Badan Antariksa AS NASA juga mengatakan hal yang sama, yakni meningkatnya suhu global dan lapisan es yang mencair membuat banyak kota di pesisir seperti Jakarta menghadapi resiko banjir dan juga luapan air laut yang semakin besar.
NASA mencatat bahwa kenaikan laut global yang rata-rata naik sebesar 3,3 mm per tahun dan adanya tanda badai hujan makin intens saat atmosfer memanas, NASA mengatakan banjir jadi hal biasa.

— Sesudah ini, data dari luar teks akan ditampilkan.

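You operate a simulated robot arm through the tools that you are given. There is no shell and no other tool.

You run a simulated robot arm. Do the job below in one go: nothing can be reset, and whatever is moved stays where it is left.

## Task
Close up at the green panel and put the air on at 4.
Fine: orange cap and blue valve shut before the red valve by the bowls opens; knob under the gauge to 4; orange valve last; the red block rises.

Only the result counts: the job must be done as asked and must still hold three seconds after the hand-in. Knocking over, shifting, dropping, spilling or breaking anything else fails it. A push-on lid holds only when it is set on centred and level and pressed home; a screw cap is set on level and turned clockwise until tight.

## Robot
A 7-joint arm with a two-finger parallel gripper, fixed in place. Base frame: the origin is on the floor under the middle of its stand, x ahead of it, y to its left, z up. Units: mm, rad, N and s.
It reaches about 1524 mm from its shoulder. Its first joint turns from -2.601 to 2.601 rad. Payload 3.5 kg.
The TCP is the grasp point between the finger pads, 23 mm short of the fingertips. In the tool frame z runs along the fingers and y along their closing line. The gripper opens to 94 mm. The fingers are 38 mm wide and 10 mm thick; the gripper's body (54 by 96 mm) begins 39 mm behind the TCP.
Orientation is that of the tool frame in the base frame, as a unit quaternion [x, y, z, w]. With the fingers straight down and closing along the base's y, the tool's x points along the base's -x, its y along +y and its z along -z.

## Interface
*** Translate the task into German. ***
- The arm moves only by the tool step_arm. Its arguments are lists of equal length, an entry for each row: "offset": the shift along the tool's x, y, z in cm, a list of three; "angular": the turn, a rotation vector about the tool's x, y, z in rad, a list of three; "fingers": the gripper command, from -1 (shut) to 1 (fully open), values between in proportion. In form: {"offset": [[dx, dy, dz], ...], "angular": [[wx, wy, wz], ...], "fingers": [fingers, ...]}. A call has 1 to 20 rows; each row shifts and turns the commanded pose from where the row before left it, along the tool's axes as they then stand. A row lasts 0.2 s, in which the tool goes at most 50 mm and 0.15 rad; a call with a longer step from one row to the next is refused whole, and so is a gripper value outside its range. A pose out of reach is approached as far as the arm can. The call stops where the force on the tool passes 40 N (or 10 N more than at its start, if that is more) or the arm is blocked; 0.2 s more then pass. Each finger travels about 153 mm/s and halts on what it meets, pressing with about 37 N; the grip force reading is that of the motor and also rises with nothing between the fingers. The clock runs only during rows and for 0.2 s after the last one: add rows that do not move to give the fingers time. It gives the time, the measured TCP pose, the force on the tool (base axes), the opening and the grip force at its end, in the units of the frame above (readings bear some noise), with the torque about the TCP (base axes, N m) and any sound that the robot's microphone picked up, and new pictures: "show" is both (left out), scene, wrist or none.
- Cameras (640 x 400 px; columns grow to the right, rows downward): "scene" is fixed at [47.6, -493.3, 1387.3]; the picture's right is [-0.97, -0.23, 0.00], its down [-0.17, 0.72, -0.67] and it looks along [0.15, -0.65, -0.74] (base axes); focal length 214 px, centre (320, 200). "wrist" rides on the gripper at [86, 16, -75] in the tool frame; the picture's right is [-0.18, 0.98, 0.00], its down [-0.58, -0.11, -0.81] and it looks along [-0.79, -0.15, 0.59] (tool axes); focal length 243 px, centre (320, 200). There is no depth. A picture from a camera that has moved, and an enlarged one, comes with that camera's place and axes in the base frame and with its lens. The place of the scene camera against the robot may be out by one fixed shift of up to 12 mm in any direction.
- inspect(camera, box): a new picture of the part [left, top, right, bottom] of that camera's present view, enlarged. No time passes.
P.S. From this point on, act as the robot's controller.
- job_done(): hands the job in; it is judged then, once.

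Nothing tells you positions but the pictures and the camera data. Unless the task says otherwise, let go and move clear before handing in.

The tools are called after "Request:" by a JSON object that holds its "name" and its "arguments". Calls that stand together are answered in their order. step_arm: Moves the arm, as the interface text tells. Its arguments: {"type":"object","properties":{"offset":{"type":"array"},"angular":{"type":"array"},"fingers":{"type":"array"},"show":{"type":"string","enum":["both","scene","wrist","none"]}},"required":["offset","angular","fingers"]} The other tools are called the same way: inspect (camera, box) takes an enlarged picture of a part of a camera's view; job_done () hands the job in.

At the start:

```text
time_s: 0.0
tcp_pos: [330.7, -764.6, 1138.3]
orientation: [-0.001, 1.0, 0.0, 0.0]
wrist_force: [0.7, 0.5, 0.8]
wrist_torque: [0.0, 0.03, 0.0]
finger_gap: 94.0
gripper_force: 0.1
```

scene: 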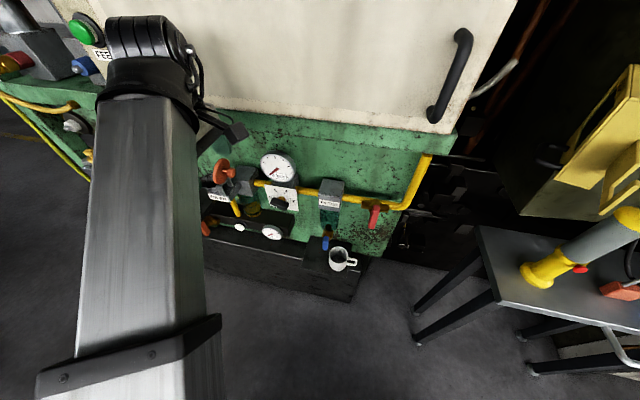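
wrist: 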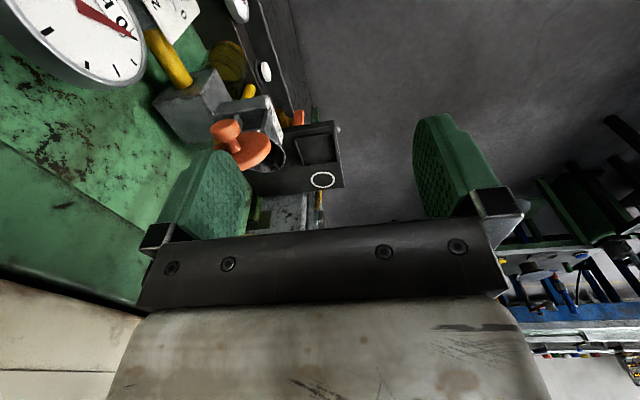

Sejak tahun 1990-an bahkan banjir besar telah terjadi di Jakarta dan musim hujan 2007 membawa kerusakan dengan 70% wilayah terendam.
NASA juga mengunggah gambar landsat yang menunjukkan evolusi Jakarta dalam tiga dekade terakhir. Adanya pembabatan hutan dan vegetasi lain dengan permukaan kedap air di daerah pedalaman di sepanjang sungai Ciliwung dan Cisadane telah mengurangi jumlah air yang dapat diserap.
Ini menyebabkan adanya limpahan serta banjir bandang. Populasi wilayah Jakarta lebih dari dua kali lipat antara tahun 1990 dan 2020 telah membuat lebih banyak orang yang memadati dataran banjir dengan resiko tinggi. Hal ini kemudian diperparah oleh saluran sungai dan kanal yang menyempit atau tersumbat secara berkala oleh sedimen dan sampah, sehingga sangat rentan terhadap luapan.